Verhalen over roerig Congo
De Vlaamse auteur David Van Reybrouck schreef een boeiende en inzichtgevende geschiedenis van een van de roerigste landen van Afrika: Congo.
De Democratische Republiek Congo viert dat ze vijftig jaar onafhankelijk is van België, en dat heeft in ons buurland tot veel aandacht geleid. Veel Belgen hebben een familielid met een historie in ‘de Kongo’. Zo ook David Van Reybrouck, wiens vader er enige tijd vertoefde. Op zijn zoektocht naar diens verhaal ontstond zijn inmiddels veelgeprezen geschiedenis van Congo.
Wat het boek bijzonder leesbaar maakt, is dat Van Reybrouck ervoor heeft gekozen vele ooggetuigen in te voeren. Hij bracht honderden uren door met jonge en vooral oude Congolezen. Het houdt de vaart in het boek en biedt, geïntegreerd in de grote geschiedenis, een perspectief van ‘onderaf’. Van Reybrouck wilde voorkomen een puur westers relaas over Congo te schrijven.
Het boek opent met gesprekken met ene Etienne Nkasi, die op de vraag naar zijn geboortedatum rap antwoordt met 1882. Het lijkt te mooi om waar te zijn, maar het geheugen van Nkasi blijkt terug te grijpen tot de tijden van de eerste Belgische missionarissen en de periode dat de Britse ontdekkingsreiziger Henry Morton Stanley rond 1880 door Congo reisde. Nkasi weet allerlei feitjes en personen op te dissen uit deze vroege jaren, die het voor Van Reybrouck werkelijk aannemelijk maken dat de man zo oud is.
Niet alle getuigen die Van Reybrouck spreekt, hebben even spectaculaire verhalen als Nkasi. Orale geschiedenis brengt bovendien het gevaar van verdichting mee. De kans is reëel dat de geïnterviewde Congolezen niet altijd het achterste van hun tong laten zien, zeker niet als het gaat om de rol van de Belgische kolonisator. Van Reybrouck schetst al met al echter een behoorlijk evenwichtig beeld van de rol van België in ‘de Kongo’. Hij maakt duidelijk dat er in Congo veel Belgen (missionarissen, ambtenaren, handelslui) leefden die met de beste bedoelingen opereerden, maar verliest ook de keerzijde niet uit het oog.
Interessant is te lezen hoe het beeld van de Congolezen ten opzichte van hun koloniale ‘meesters’ in de loop der tijd diverse keren verschoof.

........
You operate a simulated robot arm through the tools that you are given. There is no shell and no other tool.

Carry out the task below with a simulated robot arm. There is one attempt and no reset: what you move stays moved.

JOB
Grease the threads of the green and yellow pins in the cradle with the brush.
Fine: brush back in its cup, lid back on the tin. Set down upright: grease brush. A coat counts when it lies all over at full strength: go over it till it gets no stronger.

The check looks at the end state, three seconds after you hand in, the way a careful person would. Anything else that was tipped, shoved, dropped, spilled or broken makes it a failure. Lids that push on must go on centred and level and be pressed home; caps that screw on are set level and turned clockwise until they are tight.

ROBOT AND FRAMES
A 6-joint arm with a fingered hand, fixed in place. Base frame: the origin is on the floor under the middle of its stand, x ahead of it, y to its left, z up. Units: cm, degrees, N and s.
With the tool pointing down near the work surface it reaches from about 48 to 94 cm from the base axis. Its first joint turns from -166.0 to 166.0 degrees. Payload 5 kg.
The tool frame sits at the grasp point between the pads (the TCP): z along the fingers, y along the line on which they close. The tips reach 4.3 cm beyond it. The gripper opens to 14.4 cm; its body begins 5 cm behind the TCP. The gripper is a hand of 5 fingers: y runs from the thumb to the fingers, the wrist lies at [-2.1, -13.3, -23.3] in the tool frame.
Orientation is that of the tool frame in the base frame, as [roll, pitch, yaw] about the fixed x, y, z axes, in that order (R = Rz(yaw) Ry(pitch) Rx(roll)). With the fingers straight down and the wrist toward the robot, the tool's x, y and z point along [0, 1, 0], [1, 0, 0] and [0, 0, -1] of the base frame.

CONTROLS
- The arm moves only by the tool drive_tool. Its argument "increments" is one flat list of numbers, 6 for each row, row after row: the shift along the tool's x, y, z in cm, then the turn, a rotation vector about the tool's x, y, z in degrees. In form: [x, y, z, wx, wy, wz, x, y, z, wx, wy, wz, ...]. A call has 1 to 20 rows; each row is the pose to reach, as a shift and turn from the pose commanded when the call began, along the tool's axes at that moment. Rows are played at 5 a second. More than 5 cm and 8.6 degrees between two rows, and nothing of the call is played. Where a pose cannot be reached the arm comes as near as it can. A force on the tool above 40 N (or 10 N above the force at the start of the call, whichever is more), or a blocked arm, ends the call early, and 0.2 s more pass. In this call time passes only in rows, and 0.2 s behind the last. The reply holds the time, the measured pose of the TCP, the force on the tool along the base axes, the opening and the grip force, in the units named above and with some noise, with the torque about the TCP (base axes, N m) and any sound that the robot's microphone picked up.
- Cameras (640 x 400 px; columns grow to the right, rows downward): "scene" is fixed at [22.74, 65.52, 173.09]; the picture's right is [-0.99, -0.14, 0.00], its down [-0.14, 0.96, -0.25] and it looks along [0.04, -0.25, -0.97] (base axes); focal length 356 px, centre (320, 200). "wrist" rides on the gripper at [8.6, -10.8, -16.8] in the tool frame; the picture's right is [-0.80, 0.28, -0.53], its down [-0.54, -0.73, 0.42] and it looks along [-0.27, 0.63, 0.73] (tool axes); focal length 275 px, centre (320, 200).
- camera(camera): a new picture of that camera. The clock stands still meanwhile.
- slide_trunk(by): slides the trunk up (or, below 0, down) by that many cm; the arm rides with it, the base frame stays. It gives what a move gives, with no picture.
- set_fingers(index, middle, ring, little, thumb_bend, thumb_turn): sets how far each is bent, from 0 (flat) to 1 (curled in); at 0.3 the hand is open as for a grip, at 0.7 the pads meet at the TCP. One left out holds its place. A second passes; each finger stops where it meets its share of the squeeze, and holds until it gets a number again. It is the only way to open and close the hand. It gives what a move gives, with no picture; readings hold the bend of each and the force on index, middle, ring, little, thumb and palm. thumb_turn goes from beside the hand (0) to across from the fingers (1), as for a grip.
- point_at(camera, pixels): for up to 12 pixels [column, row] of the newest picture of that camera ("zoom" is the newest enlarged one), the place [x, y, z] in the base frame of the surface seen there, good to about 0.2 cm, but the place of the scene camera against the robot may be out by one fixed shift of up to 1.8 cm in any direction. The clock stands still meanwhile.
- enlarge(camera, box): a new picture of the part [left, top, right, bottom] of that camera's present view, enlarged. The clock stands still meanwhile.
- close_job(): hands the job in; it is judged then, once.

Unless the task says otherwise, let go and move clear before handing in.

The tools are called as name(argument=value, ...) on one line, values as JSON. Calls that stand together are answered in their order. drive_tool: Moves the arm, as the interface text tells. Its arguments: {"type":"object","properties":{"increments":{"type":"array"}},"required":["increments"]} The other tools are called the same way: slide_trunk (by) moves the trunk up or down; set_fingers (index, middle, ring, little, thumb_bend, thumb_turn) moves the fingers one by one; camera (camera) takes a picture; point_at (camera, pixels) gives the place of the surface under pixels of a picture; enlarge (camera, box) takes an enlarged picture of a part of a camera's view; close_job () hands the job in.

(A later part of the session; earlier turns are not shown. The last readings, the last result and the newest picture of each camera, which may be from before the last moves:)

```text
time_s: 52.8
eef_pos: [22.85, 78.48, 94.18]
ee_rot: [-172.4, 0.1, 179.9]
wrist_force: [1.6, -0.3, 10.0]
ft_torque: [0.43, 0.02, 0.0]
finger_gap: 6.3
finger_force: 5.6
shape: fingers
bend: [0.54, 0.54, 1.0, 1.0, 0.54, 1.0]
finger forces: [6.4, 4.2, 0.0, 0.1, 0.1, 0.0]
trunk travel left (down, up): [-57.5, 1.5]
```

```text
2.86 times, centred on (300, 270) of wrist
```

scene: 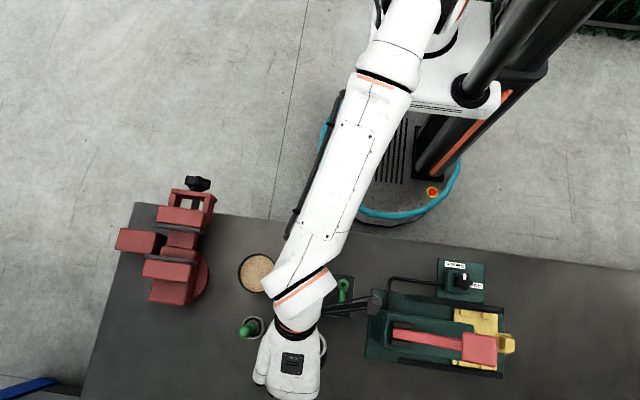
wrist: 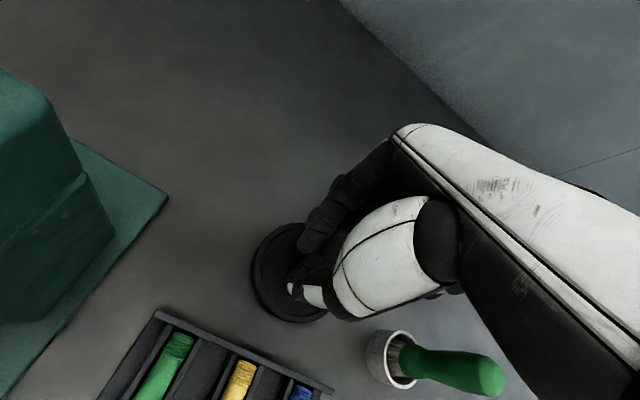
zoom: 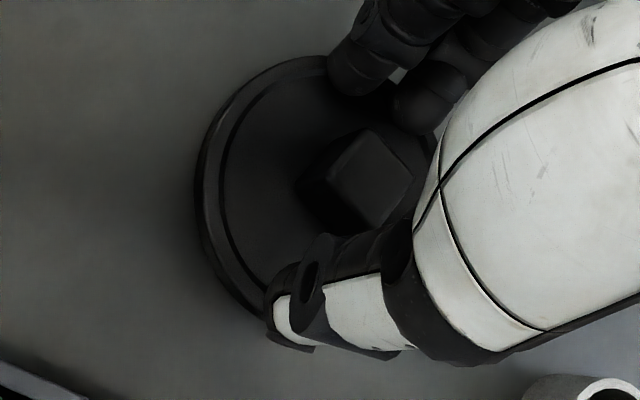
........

Na de Eerste Wereldoorlog, waarin veel Congolezen werden ingezet als militair of kracht in de oorlogsindustrie, verlangden velen terug naar de tijd voor de komst van de blanken. Kort na de volgende wereldoorlog was het perspectief radicaal anders: steeds meer mensen streefden naar een „blanke levensstijl.” Ontwikkelde Congolezen (”évolués”) wilden assimileren en vroegen om privileges. De koloniale regering besloot die uiteindelijk aan een beperkt aantal ‘gelukkigen’ toe te kennen, die daarvoor moesten voldoen aan een groot aantal criteria. At de évolué thuis bijvoorbeeld met bestek?
Lang kon deze situatie echter niet duren. In de tweede helft van de jaren 50 werd het devies: „Wij willen beschaafde Congolezen zijn, geen Europeanen met een zwarte huid.” De onafhankelijkheid was nabij. De overdracht verliep absurd snel, waardoor het land zich „dansend van onwetendheid” naar de „afgrond van de onafhankelijkheid” begaf.
Van Reybrouck schrijft er tot het einde boeiend over, via de verhalen van de grote mannen van de onafhankelijkheid, Lumumba en Kasavubu, de latere president Mobutu en de Oost-Congolese rebellenleider Nkunda tot het relaas van de Congolese zakenman Jules Bitulu, die anno 2010 in de Chinese stad Guangzhou fortuin maakt.
Congo. Een geschiedenis, David Van Reybrouck; uitg. De Bezige Bij, Amsterdam, 2010; ISBN 978 90 234 58661; 680 blz.; € 24,90.